- **Problems to solve**
1/ Please copy out the portion of the text to read from "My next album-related" to "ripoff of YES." without changes.
2/ Supply the part of the text to read that comes after its last sentence.

- **Text to read**
<<<<

Saturday, December 22, 2018

KLAATU: The Band, The Record


My next album-related topic will be about the band KLAATU.

I recently picked up a decent copy of their third album, SIR ARMY SUIT, at a dollar sale. Their name was familiar but I couldn't remember why.  For a short time I thought they were STARSAILOR, a group that Rolling Stone once termed a ripoff of YES.

However, SIR ARMY SUIT - while having proggy tendencies - actually sounded more like the Beatles. Then I remembered that in 1970 there were rumors Klaatu were actually the Beatles recording under a different name. Since both bands were on the same American label, Capitol records did nothing to dissuade listeners from this belief, and in fact encouraged it. This was the era of PAUL IS DEAD (which I found fascinating at the time) so it wasn't hard for people to believe crazy shit about their artists.

My dollar copy of SIR ARMY sounded pretty good, and I was able to clean up much of the record ghosting from the white cover, so it's selling at my Amazon store for $9.48. However, I like the music enough that I might be taking it back, or buying a better copy.

When I read the Wikipedia page for KLAATU I realized that I had heard one of their only hit songs back in the 70's: "Calling Occupants of Interplanetary Craft." Since this track opens their first album, I found an "almost Near Mint" copy on Discogs for about $6 to get acquainted with the band.

>>>>

- **Source material**
<<<<

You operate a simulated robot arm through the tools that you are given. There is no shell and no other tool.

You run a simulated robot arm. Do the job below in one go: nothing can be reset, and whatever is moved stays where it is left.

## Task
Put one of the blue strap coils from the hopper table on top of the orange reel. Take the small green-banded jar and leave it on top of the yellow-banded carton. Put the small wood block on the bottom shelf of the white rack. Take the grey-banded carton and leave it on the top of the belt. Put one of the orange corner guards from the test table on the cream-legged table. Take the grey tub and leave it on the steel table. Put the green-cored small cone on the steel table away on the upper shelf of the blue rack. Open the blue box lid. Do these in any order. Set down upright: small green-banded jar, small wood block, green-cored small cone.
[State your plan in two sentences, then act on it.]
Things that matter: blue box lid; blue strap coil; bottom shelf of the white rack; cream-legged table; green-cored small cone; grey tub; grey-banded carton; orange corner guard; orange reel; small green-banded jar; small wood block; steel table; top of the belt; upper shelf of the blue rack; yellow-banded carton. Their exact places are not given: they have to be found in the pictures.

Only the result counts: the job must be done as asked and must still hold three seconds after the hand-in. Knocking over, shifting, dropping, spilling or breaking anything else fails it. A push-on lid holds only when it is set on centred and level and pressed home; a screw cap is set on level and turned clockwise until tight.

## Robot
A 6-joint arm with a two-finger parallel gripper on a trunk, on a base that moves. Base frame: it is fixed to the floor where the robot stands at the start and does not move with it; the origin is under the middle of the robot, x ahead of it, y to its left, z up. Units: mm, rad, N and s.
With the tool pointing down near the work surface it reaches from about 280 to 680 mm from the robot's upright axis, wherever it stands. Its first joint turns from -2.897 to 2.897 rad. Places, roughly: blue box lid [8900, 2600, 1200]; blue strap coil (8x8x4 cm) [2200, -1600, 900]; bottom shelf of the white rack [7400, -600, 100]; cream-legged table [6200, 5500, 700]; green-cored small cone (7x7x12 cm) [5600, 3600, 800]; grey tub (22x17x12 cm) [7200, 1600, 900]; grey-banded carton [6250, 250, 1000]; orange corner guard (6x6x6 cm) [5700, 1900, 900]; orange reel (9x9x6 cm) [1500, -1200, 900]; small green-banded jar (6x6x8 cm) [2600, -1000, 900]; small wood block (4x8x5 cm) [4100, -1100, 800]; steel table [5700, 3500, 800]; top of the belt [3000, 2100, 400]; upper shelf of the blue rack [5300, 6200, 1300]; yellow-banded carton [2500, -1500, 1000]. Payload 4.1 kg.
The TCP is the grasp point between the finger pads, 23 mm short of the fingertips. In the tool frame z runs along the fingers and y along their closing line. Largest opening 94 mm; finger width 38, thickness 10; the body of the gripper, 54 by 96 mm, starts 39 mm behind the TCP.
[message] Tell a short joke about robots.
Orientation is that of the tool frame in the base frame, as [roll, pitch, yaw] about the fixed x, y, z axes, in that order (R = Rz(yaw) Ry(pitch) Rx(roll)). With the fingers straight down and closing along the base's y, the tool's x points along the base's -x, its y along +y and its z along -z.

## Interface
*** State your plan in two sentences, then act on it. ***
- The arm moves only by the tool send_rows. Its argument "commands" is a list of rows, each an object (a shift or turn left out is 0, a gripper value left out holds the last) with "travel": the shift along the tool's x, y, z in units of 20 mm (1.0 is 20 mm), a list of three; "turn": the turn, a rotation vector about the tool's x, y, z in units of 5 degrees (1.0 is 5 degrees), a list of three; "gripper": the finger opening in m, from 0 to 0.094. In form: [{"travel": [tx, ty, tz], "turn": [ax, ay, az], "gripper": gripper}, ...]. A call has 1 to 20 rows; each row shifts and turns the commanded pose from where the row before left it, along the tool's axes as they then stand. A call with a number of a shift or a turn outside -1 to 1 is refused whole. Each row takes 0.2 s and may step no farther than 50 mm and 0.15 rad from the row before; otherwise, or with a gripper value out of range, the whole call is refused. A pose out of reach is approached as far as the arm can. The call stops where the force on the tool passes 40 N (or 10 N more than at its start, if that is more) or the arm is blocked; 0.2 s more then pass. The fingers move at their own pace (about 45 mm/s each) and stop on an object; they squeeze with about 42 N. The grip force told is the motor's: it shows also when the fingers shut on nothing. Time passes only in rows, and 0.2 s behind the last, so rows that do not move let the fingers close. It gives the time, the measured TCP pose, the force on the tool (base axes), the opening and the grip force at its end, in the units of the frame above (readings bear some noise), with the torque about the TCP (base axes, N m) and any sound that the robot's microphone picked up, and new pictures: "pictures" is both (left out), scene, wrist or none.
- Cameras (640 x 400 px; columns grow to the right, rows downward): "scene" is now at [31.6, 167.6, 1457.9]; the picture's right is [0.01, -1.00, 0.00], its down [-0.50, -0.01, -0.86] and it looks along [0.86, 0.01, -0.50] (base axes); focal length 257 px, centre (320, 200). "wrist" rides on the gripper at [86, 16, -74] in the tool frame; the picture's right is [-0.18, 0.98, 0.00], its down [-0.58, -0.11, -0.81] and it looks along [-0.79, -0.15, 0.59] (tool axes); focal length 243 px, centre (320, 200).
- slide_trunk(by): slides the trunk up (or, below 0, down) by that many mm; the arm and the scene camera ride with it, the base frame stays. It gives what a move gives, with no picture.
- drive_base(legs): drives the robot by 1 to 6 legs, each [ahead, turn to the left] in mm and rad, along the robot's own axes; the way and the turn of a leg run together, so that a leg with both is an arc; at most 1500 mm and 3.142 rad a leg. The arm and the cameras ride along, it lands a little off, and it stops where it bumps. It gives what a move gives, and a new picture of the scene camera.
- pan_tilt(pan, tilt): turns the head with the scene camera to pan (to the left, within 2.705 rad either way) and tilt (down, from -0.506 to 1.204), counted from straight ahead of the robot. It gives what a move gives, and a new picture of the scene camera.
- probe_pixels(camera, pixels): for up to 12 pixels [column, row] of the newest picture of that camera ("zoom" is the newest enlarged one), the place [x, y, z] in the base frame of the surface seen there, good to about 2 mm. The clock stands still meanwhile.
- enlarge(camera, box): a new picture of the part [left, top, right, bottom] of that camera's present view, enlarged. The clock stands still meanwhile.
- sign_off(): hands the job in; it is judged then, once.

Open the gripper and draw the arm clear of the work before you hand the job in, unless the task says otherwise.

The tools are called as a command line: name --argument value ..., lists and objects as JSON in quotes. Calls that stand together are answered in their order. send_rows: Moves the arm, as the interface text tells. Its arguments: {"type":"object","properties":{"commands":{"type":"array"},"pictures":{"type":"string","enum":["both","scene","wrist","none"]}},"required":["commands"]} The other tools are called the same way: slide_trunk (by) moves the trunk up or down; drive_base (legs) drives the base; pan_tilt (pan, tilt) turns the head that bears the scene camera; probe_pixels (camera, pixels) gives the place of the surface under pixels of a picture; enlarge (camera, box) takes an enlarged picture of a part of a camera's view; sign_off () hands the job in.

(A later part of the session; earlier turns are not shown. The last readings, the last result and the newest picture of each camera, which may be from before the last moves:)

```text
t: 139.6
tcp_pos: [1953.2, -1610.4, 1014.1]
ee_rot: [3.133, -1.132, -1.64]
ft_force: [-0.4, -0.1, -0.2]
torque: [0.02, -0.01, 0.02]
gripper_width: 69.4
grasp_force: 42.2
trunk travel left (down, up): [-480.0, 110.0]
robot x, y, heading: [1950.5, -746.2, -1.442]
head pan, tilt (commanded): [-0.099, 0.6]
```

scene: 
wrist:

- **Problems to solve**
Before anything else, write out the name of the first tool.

>>>>

- **Answers to the exercise**
1/
My next album-related topic will be about the band KLAATU.

I recently picked up a decent copy of their third album, SIR ARMY SUIT, at a dollar sale. Their name was familiar but I couldn't remember why.  For a short time I thought they were STARSAILOR, a group that Rolling Stone once termed a ripoff of YES.

2/
Though the vinyl LOOKS clean, there's unfortunately a lot of surface noise; however the full dynamic range of the music makes it a worthwhile purchase for now.  I've only played it once through but will have more to say when I get back to it; but for now, I found it very engaging in a Beatles Abbey Road sort of way, and with a more progressive feel overall than Sir Army Suit.

Updating on January 4, 2019

I'm now playing this album through for the third time. Since I started this post, I'm finding that it probably won't reward repeated listenings as I'd hoped. It's nice music but not quite essential.

I do love the opening track "Calling Occupants of Interplanetary Craft" though I'm not sure if it's the music or the fact that I'd head it a few times before. This is also the first time the Beatle influences crop up, especially in the piano, keyboards, vocals, and production. The Mellotron, Moog, organ, and treated pianos really do summon the Mystery Tour-era Fabs. However, these singers are clearly not John and Paul, and that should have been obvious even in the 70s!

"California Jam" immediately channels Paul, but again, not him! I doubt if this song refers to the Rock festival of that name - too early by a few years. Nice Beatle / Beach Boy style harmonies and interesting production on this one. However, they end with the cheesy trick of a live audience cheering (I've done it twice myself!)

"Anus of Uranus" - cringeworthy title and a pretty standard rock song.

"Sub Rosa Subway" - if we're keeping score, this one gets a very high Paulie Soundalike Score, as well as a veritable wall of Mystery Tour / Penny Lane horns and keyboards. There's even some George Harrison-style guitar and a Megaphone-enhanced Lennon voice. It finally cascades to a finale that sounds almost exactly like "It's All Too Much" from the Yellow Submarine, with handclaps and vocal hoots and bells and horns and wailing guitars... you get the idea.

And onto side two!

"True Life Hero" is pretty standard 70s Cock Rock style.

"Doctor Marvello" is an Indian-influenced tune in the style of a forgettable George Harrison song.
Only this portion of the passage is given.